教員が学生の学習達成度を評価するだけでなく,
学生が教員の授業内容を評価すべきだというかけ声があります.
かけ声(に隠された意図)には賛同しませんが,
教員が学生に評価されるという意識を持って授業することも
授業の改善につながるとは思いますので,
出席点代わりに試験問題に授業評価のアンケートを出題しています.
1999年度数学基礎3試験問題3問中問3として100点満点中10点を配点しています.
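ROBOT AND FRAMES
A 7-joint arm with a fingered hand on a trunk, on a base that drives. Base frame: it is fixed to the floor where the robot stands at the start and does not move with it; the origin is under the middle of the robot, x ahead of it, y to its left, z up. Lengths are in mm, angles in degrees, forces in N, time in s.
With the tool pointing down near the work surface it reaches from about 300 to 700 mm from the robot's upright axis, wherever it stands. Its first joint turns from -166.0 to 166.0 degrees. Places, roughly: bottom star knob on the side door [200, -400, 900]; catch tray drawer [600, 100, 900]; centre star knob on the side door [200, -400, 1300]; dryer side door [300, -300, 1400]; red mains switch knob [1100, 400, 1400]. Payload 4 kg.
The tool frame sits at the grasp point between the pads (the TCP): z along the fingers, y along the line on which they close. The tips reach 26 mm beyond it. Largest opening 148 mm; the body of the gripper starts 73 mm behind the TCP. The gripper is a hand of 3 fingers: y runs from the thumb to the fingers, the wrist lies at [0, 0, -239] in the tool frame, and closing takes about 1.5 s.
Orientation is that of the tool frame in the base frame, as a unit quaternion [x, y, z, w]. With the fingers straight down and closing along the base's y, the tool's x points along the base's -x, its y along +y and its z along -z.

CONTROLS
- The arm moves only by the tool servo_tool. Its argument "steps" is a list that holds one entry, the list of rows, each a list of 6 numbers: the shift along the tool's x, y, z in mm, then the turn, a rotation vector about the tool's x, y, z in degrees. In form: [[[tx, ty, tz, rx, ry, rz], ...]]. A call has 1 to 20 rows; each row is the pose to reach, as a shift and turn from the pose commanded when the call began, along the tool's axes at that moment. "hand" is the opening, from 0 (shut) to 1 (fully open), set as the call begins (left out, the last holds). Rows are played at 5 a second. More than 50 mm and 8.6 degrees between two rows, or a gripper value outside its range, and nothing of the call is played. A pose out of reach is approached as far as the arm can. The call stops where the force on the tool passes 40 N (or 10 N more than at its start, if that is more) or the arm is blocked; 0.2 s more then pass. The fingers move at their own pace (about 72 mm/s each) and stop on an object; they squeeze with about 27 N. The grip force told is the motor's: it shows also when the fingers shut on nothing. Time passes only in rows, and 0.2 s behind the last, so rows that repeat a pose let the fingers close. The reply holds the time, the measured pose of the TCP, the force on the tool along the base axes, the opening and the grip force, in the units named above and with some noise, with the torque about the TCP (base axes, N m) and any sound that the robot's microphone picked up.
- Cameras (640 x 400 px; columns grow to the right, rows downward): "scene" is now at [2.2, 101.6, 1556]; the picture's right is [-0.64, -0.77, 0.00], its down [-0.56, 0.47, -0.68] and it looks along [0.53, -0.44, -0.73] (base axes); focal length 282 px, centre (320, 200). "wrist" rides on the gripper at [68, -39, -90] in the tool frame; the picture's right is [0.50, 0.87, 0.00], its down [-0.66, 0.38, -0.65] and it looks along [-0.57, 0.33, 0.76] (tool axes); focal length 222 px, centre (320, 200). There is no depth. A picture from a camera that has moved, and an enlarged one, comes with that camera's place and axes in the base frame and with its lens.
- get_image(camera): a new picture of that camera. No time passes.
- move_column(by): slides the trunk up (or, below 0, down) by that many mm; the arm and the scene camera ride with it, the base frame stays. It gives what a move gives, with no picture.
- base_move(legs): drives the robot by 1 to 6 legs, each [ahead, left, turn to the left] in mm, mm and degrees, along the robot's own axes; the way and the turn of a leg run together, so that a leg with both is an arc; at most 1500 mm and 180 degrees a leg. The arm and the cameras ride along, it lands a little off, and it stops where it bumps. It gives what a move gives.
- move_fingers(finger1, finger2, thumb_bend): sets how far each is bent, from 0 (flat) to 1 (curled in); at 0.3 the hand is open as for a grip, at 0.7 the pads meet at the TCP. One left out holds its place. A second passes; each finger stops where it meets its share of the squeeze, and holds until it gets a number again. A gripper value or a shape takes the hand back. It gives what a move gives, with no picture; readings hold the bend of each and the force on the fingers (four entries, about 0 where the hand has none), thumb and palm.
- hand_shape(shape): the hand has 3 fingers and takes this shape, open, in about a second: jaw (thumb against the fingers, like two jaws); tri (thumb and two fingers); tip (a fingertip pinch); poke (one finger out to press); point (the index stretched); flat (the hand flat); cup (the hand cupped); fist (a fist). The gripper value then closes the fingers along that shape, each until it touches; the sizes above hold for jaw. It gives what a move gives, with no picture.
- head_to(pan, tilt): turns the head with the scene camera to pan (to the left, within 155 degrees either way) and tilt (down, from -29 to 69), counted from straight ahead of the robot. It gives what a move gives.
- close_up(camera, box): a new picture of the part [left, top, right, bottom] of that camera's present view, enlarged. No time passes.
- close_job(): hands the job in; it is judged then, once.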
配点が明記されていること,及び,実際の回答率(74/75)から明らかなように,
棄権が事実上選択肢から除外されています.
従って,講義にあまり出席しなかった学生の,
薄い印象に基づく回答を分離する必要があります.
このため,出席半分以下であるか否かによって問題を選択するように出題しました.
具体的には次のように出題しました.
以下のいずれか該当するほうに答えよ.
(i) 講義に半分より多く出席した諸君.
講義(教官)を「採点」せよ.即ち,良かったと思う点と(教官が)改善すべきだ
と思う点を各1つ以上挙げよ.
(ii) 講義のうち半分以下しか出席しなかった諸君.
出席の少なかった理由と,試験のためにどのように勉強したかを答えよ.
(半分くらい出席の場合は (ii) を選ぶこと.)
結果は出席者用問題を選んだのが50,不出席問題を選んだのが24でした.
(仮に50名が3/4を出席,24名が1/4を出席,とすると平均は44となり,実感に合うので,
概ね良心的に解答を選んだと推測します.)
なお,採点においてはどちらを選んだかは影響しないようにしました.
出席か不出席かによって成績に違いはまったくありませんでした.
不出席諸君も大部分が web上公開している講義録を勉強しているので,
講義自体の問題点ではなく,
人によって合った勉強の仕方がいろいろある,ということだと思います.
(出席諸君の回答だけで膨大になったので,
今回は不出席諸君の回答の掲示は割愛させていただきます.)
自由記述としたのは,採点方式だと比較の基準が人によって違うことが
立教大学時代の分析で分かっているからです.
(立教大学時代の分析については講義録のページの解析学1の授業評価のページ参照.
本人の期待に比べて,他の先生に比べて,前の年度に私が担当した科目に比べて,
他の設問項目に比べて,などの基準がありました.)
前任地立教大学時代以来,アンケート結果を時々張り付けることにしています.
来年度以降の受講生にとって以下の利点の可能性がある,という理由によります.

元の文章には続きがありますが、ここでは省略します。